All material below is to be reproduced exactly.

+++

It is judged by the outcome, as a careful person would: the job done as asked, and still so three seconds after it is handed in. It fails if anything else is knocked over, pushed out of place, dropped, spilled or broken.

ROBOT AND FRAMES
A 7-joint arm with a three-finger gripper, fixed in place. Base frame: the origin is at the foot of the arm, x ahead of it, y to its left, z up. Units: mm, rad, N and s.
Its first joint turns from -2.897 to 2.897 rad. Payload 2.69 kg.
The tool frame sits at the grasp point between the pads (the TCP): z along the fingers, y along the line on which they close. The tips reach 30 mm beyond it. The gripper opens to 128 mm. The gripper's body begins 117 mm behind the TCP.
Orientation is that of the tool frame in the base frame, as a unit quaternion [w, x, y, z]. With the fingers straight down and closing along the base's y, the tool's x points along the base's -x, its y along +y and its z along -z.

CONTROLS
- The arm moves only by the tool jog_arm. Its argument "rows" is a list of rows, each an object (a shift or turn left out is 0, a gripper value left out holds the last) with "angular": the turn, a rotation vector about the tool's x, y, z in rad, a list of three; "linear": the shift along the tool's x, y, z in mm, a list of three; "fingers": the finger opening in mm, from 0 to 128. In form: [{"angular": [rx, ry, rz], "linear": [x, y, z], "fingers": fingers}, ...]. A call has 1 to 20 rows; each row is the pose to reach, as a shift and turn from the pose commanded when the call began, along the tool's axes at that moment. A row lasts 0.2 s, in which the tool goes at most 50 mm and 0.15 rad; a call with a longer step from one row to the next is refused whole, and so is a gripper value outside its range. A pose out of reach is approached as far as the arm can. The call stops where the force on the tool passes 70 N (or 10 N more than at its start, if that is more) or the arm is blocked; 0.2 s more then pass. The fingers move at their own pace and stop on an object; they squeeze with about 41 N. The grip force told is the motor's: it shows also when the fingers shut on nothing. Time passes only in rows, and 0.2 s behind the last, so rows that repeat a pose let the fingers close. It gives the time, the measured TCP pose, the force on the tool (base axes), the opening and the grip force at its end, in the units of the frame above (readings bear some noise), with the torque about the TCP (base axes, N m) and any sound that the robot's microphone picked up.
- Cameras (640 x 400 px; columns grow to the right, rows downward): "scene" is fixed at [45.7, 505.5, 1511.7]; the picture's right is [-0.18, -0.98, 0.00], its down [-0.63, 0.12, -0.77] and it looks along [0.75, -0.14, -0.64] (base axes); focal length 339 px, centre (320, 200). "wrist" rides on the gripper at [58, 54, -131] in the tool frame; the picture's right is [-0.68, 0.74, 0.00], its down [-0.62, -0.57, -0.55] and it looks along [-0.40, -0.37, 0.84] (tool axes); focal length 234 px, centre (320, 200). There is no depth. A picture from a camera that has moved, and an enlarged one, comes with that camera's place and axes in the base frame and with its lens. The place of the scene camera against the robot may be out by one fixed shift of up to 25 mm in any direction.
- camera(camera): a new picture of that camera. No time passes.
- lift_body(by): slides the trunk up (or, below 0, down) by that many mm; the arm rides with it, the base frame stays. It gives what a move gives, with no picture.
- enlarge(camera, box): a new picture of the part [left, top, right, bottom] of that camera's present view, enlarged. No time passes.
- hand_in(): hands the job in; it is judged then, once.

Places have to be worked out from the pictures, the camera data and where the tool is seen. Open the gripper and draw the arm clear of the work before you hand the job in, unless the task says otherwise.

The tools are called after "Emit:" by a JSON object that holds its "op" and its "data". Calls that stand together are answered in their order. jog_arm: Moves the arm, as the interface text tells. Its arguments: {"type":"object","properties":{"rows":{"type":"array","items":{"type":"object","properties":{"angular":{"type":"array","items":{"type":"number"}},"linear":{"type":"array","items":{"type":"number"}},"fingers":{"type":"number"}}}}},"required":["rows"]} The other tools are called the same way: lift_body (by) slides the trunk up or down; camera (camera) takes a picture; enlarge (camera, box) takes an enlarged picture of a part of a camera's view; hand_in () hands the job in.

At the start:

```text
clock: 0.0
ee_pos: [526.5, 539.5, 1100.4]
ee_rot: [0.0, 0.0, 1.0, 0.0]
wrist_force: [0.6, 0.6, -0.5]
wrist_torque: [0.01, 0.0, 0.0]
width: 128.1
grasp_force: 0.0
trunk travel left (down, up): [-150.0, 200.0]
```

+++

▸ **CORRECT RESULT**
It is judged by the outcome, as a careful person would: the job done as asked, and still so three seconds after it is handed in. It fails if anything else is knocked over, pushed out of place, dropped, spilled or broken.

ROBOT AND FRAMES
A 7-joint arm with a three-finger gripper, fixed in place. Base frame: the origin is at the foot of the arm, x ahead of it, y to its left, z up. Units: mm, rad, N and s.
Its first joint turns from -2.897 to 2.897 rad. Payload 2.69 kg.
The tool frame sits at the grasp point between the pads (the TCP): z along the fingers, y along the line on which they close. The tips reach 30 mm beyond it. The gripper opens to 128 mm. The gripper's body begins 117 mm behind the TCP.
Orientation is that of the tool frame in the base frame, as a unit quaternion [w, x, y, z]. With the fingers straight down and closing along the base's y, the tool's x points along the base's -x, its y along +y and its z along -z.

CONTROLS
- The arm moves only by the tool jog_arm. Its argument "rows" is a list of rows, each an object (a shift or turn left out is 0, a gripper value left out holds the last) with "angular": the turn, a rotation vector about the tool's x, y, z in rad, a list of three; "linear": the shift along the tool's x, y, z in mm, a list of three; "fingers": the finger opening in mm, from 0 to 128. In form: [{"angular": [rx, ry, rz], "linear": [x, y, z], "fingers": fingers}, ...]. A call has 1 to 20 rows; each row is the pose to reach, as a shift and turn from the pose commanded when the call began, along the tool's axes at that moment. A row lasts 0.2 s, in which the tool goes at most 50 mm and 0.15 rad; a call with a longer step from one row to the next is refused whole, and so is a gripper value outside its range. A pose out of reach is approached as far as the arm can. The call stops where the force on the tool passes 70 N (or 10 N more than at its start, if that is more) or the arm is blocked; 0.2 s more then pass. The fingers move at their own pace and stop on an object; they squeeze with about 41 N. The grip force told is the motor's: it shows also when the fingers shut on nothing. Time passes only in rows, and 0.2 s behind the last, so rows that repeat a pose let the fingers close. It gives the time, the measured TCP pose, the force on the tool (base axes), the opening and the grip force at its end, in the units of the frame above (readings bear some noise), with the torque about the TCP (base axes, N m) and any sound that the robot's microphone picked up.
- Cameras (640 x 400 px; columns grow to the right, rows downward): "scene" is fixed at [45.7, 505.5, 1511.7]; the picture's right is [-0.18, -0.98, 0.00], its down [-0.63, 0.12, -0.77] and it looks along [0.75, -0.14, -0.64] (base axes); focal length 339 px, centre (320, 200). "wrist" rides on the gripper at [58, 54, -131] in the tool frame; the picture's right is [-0.68, 0.74, 0.00], its down [-0.62, -0.57, -0.55] and it looks along [-0.40, -0.37, 0.84] (tool axes); focal length 234 px, centre (320, 200). There is no depth. A picture from a camera that has moved, and an enlarged one, comes with that camera's place and axes in the base frame and with its lens. The place of the scene camera against the robot may be out by one fixed shift of up to 25 mm in any direction.
- camera(camera): a new picture of that camera. No time passes.
- lift_body(by): slides the trunk up (or, below 0, down) by that many mm; the arm rides with it, the base frame stays. It gives what a move gives, with no picture.
- enlarge(camera, box): a new picture of the part [left, top, right, bottom] of that camera's present view, enlarged. No time passes.
- hand_in(): hands the job in; it is judged then, once.

Places have to be worked out from the pictures, the camera data and where the tool is seen. Open the gripper and draw the arm clear of the work before you hand the job in, unless the task says otherwise.

The tools are called after "Emit:" by a JSON object that holds its "op" and its "data". Calls that stand together are answered in their order. jog_arm: Moves the arm, as the interface text tells. Its arguments: {"type":"object","properties":{"rows":{"type":"array","items":{"type":"object","properties":{"angular":{"type":"array","items":{"type":"number"}},"linear":{"type":"array","items":{"type":"number"}},"fingers":{"type":"number"}}}}},"required":["rows"]} The other tools are called the same way: lift_body (by) slides the trunk up or down; camera (camera) takes a picture; enlarge (camera, box) takes an enlarged picture of a part of a camera's view; hand_in () hands the job in.

At the start:

```text
clock: 0.0
ee_pos: [526.5, 539.5, 1100.4]
ee_rot: [0.0, 0.0, 1.0, 0.0]
wrist_force: [0.6, 0.6, -0.5]
wrist_torque: [0.01, 0.0, 0.0]
width: 128.1
grasp_force: 0.0
trunk travel left (down, up): [-150.0, 200.0]
```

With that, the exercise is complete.